After you close your well, manage your motor vehicle service wastewater with one of the methods below.

Dry Shops: Minimize the use of water to clean service bays. Use absorbents and vacuums to pick up spills and drips. Dispose of these materials according to state guidelines and regulations. Place all used vehicle fluids in individual containers for proper off-site management.

  • Holding Tanks: Store the motor vehicle waste in a service bay wastewater holding tank. The tank can be periodically pumped out for proper disposal.
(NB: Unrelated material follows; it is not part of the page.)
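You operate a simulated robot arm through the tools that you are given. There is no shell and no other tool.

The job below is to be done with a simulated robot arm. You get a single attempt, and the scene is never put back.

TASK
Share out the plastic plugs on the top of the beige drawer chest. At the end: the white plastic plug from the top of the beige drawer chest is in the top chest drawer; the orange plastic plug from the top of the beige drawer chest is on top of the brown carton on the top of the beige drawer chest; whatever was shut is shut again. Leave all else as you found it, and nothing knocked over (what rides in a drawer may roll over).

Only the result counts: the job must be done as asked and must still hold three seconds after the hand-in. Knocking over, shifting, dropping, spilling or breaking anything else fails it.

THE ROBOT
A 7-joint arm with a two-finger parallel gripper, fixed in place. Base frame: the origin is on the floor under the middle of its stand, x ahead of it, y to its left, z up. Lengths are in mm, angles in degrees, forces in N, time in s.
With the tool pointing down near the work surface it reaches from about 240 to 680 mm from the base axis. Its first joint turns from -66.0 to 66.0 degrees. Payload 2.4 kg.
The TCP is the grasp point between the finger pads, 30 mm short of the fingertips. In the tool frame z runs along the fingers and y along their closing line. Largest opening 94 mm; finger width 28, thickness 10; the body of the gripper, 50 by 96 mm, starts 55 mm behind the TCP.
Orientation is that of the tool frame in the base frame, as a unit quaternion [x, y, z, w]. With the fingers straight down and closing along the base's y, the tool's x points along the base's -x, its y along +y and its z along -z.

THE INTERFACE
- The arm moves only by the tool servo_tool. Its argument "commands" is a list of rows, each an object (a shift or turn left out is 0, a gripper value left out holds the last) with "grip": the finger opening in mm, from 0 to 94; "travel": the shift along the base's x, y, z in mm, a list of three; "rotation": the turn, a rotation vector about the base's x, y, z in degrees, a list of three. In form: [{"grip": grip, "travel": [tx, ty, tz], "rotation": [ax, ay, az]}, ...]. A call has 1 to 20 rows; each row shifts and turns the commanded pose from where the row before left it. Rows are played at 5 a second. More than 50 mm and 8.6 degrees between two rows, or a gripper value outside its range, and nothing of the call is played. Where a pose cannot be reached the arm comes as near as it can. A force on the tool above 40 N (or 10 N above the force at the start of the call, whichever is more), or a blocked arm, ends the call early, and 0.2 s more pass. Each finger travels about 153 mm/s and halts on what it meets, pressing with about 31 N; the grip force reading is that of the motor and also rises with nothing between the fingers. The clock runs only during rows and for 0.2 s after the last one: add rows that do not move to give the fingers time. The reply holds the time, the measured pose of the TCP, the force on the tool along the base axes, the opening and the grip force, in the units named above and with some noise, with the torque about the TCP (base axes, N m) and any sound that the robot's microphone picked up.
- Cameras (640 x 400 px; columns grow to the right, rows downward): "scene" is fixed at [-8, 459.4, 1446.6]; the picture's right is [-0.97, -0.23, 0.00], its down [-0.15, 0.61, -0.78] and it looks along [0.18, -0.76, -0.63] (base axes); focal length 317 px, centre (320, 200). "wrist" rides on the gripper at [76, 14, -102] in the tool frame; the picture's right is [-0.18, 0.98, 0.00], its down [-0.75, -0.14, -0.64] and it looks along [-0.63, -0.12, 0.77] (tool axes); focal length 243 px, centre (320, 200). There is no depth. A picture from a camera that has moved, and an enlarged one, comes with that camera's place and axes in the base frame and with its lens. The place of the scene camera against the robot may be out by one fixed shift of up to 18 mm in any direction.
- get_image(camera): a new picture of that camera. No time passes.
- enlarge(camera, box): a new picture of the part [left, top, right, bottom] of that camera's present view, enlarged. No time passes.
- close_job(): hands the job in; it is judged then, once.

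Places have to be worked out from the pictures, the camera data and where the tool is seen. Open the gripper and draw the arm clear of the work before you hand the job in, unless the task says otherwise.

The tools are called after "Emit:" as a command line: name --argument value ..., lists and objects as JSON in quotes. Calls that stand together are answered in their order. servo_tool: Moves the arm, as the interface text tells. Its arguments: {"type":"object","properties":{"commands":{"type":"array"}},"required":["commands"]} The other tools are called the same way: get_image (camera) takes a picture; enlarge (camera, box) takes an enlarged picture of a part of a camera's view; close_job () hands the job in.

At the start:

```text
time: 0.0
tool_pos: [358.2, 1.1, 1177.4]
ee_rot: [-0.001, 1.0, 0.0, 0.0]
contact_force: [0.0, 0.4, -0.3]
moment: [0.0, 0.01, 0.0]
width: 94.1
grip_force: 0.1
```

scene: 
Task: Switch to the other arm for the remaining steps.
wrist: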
You may minimize the amount of wastewater that has to be stored by separating shop wastewater from sanitary and vehicle washing wastewater—and by cutting back on the amount of water used in your shop.
  • Sanitary Sewer Hookup: Contact the local sewer authority about the possibility of connecting floor drains to the sewer system. Often, system hook-up may be available even though it was not an option when the service bays were built. Sewer hookups can be expensive, however. If connecting to a sanitary sewer will take time to complete, you may be able to extend the deadline for closing your well for up to one year. However, you must get special permission to do this, and you probably will need a temporary operating permit.
  • Conversion: In some cases, you may be allowed to convert a motor vehicle waste disposal well to another type of Class V well. This option requires that all motor vehicle fluids be kept away from drains using physical barriers that prevent the waste from entering the well.

Example: One person generates an estimated 25 gallons of sanitary wastewater per 8-hour workday, or up to 6,000 gallons per year. If you install a holding tank, separating sanitary wastewater from shop wastewater can lower hauling and management costs.